Commemorating the 70th Anniversary of the Atomic Bombing of Hiroshima and Nagasaki
"We have to work tirelessly to ensure that nuclear weapons are never exploded again"
"Hiroshima and Nagasaki keep educating generations that courage and determination are ideals to which we all have to inspire. It is certainly our duty to reach for the world free of nuclear weapons," said Péricles Gasparini, Chief of United Nations Office for Disarmament Affairs (UNODA) in Vienna, on the occasion of Atomic Bomb Memorial Day which took place on 6 August 2015 at the Vienna International Centre (VIC).
The Japanese artist Yuko Gulda, who has been campaigning for the past 20 years against atomic weapons, initiated the Atomic Bomb Memorial Day in Vienna, and it is now commemorated on 8 August each year.
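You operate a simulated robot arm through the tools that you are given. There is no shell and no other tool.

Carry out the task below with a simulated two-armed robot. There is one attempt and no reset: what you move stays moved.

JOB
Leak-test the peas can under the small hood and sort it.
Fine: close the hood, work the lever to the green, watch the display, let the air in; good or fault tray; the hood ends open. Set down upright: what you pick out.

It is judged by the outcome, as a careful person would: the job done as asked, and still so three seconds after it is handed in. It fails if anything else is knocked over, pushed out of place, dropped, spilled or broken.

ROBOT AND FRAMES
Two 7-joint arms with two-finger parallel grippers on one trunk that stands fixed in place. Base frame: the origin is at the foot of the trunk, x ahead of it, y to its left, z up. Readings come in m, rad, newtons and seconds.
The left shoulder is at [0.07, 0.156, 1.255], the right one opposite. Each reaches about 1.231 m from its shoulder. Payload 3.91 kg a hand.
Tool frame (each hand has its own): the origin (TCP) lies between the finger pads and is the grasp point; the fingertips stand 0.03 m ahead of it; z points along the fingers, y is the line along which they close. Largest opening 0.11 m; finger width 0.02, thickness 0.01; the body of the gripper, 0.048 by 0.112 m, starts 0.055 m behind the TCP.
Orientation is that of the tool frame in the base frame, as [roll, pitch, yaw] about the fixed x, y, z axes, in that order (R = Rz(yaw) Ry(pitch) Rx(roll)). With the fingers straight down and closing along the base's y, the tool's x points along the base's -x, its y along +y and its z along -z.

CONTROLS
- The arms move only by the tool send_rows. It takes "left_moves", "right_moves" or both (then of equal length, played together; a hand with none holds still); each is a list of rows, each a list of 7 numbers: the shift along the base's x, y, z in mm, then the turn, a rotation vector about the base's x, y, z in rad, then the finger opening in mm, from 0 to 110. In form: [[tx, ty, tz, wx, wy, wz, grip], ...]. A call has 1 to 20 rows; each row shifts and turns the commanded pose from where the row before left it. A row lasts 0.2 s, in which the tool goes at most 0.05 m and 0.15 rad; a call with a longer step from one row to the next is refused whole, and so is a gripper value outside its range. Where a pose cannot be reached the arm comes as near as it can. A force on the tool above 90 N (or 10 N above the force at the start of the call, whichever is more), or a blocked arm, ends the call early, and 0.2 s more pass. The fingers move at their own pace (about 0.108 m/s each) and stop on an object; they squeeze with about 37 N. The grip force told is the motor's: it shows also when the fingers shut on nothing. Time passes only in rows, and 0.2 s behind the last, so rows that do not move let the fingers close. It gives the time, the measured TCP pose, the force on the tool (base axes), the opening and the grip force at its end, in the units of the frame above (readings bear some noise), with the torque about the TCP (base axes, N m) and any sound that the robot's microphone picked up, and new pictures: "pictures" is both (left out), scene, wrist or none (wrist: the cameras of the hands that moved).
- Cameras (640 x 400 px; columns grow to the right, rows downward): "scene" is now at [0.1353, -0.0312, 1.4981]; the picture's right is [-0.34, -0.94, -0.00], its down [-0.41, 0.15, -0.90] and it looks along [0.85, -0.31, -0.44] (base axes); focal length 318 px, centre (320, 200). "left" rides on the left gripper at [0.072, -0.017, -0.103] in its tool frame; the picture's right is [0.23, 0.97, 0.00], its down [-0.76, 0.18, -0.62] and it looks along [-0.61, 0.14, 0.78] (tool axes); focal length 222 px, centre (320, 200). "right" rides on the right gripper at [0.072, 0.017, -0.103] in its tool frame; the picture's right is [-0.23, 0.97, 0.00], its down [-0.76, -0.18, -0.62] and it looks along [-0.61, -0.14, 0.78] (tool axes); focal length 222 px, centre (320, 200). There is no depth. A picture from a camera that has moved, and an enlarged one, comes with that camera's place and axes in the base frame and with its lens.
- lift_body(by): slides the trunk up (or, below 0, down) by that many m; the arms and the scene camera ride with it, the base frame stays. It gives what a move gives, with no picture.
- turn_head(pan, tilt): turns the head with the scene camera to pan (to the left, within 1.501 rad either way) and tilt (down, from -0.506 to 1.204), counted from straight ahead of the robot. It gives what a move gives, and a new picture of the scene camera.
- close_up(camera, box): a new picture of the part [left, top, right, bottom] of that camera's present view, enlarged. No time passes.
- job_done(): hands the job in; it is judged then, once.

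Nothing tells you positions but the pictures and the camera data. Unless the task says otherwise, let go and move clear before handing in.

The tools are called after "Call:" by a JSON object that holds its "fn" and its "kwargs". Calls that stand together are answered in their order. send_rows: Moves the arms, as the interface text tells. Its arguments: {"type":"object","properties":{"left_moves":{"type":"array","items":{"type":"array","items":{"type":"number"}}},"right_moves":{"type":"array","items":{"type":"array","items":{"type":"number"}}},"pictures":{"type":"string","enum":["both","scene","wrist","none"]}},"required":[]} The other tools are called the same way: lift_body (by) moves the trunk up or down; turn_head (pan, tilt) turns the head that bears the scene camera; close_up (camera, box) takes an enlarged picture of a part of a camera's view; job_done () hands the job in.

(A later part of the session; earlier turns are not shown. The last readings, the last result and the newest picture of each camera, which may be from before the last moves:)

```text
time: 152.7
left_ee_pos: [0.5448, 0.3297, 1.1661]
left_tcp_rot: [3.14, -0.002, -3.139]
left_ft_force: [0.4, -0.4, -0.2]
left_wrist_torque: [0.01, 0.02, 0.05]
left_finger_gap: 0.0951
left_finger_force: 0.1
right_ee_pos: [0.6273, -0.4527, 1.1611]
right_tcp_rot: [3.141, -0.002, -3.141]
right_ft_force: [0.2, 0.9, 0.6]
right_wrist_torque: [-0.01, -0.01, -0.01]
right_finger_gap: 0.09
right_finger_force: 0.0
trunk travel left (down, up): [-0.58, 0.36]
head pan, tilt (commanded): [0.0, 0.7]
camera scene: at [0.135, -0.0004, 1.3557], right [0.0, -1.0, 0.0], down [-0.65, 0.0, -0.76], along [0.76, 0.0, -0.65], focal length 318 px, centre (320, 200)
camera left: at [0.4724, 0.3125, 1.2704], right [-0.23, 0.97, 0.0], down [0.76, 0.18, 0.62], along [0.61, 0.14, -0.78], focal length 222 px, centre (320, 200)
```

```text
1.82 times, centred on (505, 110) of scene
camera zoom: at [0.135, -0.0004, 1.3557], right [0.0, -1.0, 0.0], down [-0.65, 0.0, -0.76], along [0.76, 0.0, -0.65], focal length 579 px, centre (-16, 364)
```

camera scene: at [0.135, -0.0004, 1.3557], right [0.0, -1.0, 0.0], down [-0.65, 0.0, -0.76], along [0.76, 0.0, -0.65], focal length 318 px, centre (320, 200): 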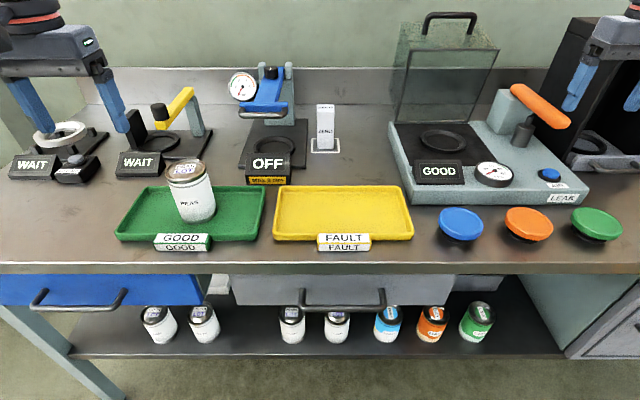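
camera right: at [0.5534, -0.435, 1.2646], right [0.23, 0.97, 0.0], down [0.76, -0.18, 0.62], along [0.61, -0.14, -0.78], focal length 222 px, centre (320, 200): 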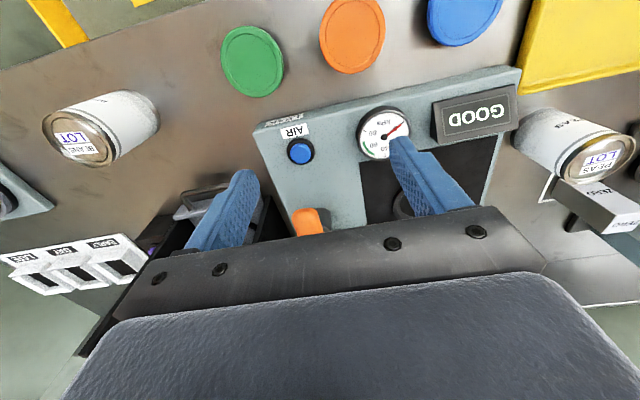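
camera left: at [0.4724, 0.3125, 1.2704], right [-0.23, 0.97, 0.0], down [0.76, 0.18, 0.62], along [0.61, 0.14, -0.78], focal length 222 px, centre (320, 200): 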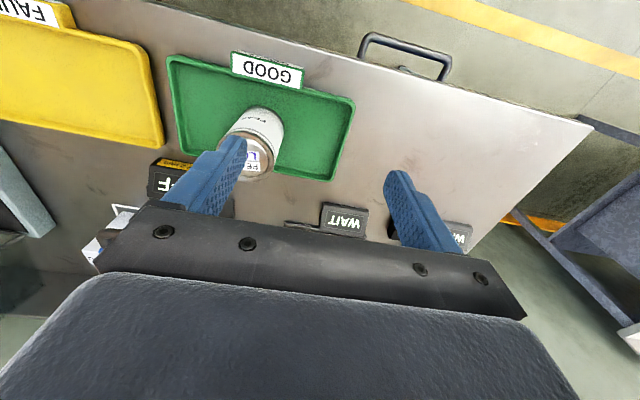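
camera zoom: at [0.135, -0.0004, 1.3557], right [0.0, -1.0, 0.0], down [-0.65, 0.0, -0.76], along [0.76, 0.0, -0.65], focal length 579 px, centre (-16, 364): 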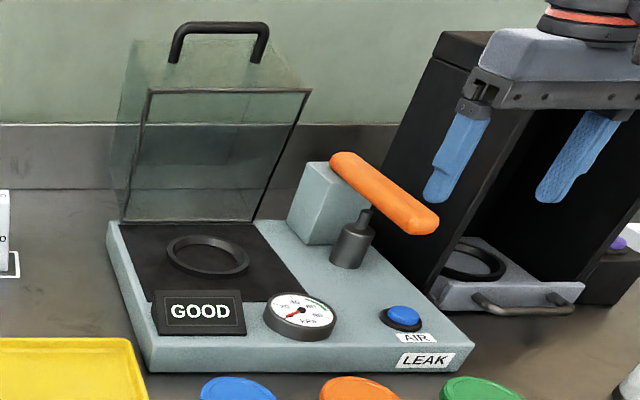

In cooperation with the Vienna NGO Committee on Peace and the United Nations Office for Disarmament Affairs (UNODA) in Vienna Yuko Gulda and her association Genbaku No Hi dedicated the gathering to all who lost their lives in Hiroshima and Nagasaki 70 years ago. "We are all aware that a peaceful world always seems too difficult to reach," she said in her opening remarks, calling for a prohibition of all nuclear weapons and other weapons of mass destruction.
August 6 this year marked seven decades since Hiroshima was bombed, followed by Nagasaki three days after; the only times atomic weapons have been used in war. In Hiroshima, up to 80,000 people were killed instantly, with estimates of more than 160,000 deaths in the four months after the bombing. In Nagasaki, an estimated 40,000 were killed instantly, and up to 80,000 in the following four months.
Jean Du Preez, Chief of External Relations and International Cooperation Section at the Preparatory Commission for the Comprehensive Nuclear-Test-Ban Treaty Organization (CTBTO), emphasized that "we have to work tirelessly to ensure that nuclear weapons are never exploded again - not in wartime, not in peacetime - and that these weapons are forever relegated to relics of the past". CTBTO Executive Secretary Lassina Zerbo attended ceremonies in Hiroshima and Nagasaki.
Additional speakers in Vienna included Gabriele Gil-Feigl, Minister Counsellor at the Permanent Mission of Austria to the United Nations in Vienna, Dr. Klaus Renoldner, President of the International Physicians for the Prevention of Nuclear War (IPPNW) Austria, and Bettina Schieraus from the International Fellowship of Reconciliation (IFOR) Austria.
In a message commemorating the 70th anniversary of the atomic bombing of Nagasaki, United Nations Secretary-General Ban Ki-moon paid tribute to all those who are striving to rid the world of nuclear weapons. "We cannot allow any future use of nuclear weapons. Their humanitarian consequences are too great (..) I echo your rallying cry: No more Hiroshimas. No more Nagasakis," he said. "Seven decades is far too long for the world to have lived in the nuclear shadow," said the UN Secretary-General, who sent a similar message to Hiroshima too.
Artistic highlights of the commemorative ceremony in Vienna included performances by Japanese soprano Taeka Hino, accompanied by pianist Hiromi Mitsuji-Landerl, and the UN Choir in Vienna, as well as a performance by the Japanese artist Yoshie Maruoka and Armin Stidl.
The ceremony was attended by numerous staff from the Vienna-based international organizations as well as representatives from Permanent Missions and civil society.